=== Article ===

He Said: This is one to discuss with your medical doctor, but serodiscordant couples employ a range of strategies. The most obvious and effective of course would be to refrain from condomless sex. While I understand the lure of the intimacy of unprotected sex, I sometimes wonder if we sometimes place too much value on it. After all, the creative use of condoms can be sexy too. I highly recommend the use of lots of water-based lubrication and the "female condom," which is inserted into the rectum prior to penetration and is less intrusive for the top. If you insist on going bare, you should research PrEP or Pre-exposure Prophylaxis, which is the use of the anti-HIV medication Truvata for HIV-negative individuals as a preventative measure. This will reduce your risk even further, although not eliminate it altogether. Finally, of course, your risk of infection is much greater as a bottom than as a top so you might work on that skill. Some creative combination of the above strategies will mostly likely put you in a good and safer place. Figuring out what works best for both of you will take time, patience, and love, which, from the sound of it, you have in abundance.

=== Dataset section ===

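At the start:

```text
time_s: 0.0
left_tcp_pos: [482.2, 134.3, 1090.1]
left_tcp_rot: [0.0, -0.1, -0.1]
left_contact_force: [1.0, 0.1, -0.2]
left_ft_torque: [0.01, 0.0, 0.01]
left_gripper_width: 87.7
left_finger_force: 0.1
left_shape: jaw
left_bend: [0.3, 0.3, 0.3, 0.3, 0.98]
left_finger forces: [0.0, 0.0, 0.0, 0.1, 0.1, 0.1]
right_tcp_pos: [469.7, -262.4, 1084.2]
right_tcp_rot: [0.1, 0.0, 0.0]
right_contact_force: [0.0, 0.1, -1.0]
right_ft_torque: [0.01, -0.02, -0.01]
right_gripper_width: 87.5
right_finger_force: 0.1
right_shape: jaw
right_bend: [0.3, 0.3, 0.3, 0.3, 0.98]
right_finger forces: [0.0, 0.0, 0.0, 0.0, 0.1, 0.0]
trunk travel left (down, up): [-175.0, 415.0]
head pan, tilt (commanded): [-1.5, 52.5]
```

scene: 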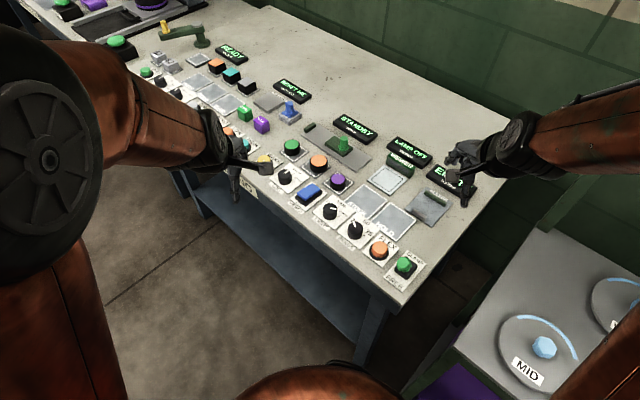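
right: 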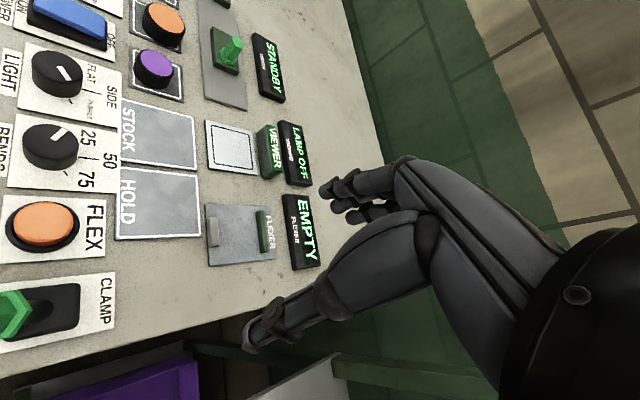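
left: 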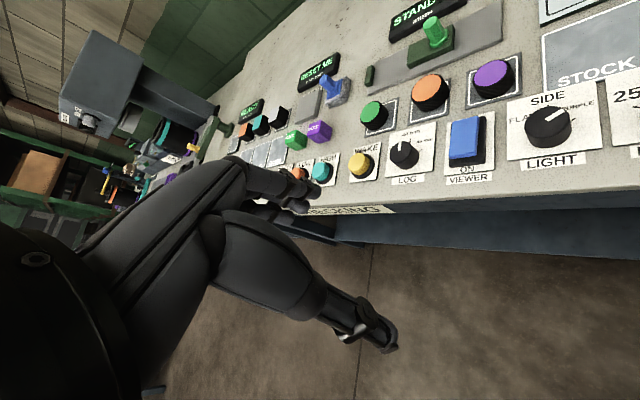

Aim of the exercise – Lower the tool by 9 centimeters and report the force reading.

===

Aim of the exercise – Give the continuation of the article.

Response below –
She Said: Yes, you want to talk to your doctor and also look at official health sites such as the CDC and NIH. There is a definite vagueness to some of the research and recommendations regarding transmission through anal intercourse. Generally speaking (and greatly simplified), it looks as though if you took the condom off, your risk of getting HIV would be about 1 in 200, meaning if you had unprotected sex with your boyfriend 200 times, you'd probably become infected. But that number doesn't take into account your boyfriend's antiretroviral therapy, which can reduce the risk by 80 to 96 percent (which is staggering when you consider that condom use alone reduces the risk by 80 percent). Still, every official site recommends you keep the condom on rather than play the odds. Keep in mind that an undetectable viral load refers to your partner's blood levels, which could vary from the levels present in his semen. PrEP is certainly an option but it also has its side effects. I have to admit, if I were in your shoes, I'd try to make my peace with condoms for the foreseeable future—possibly for life. I'd also consider expanding my definition of physical intimacy, which doesn't always have to include ejaculation or even insertion.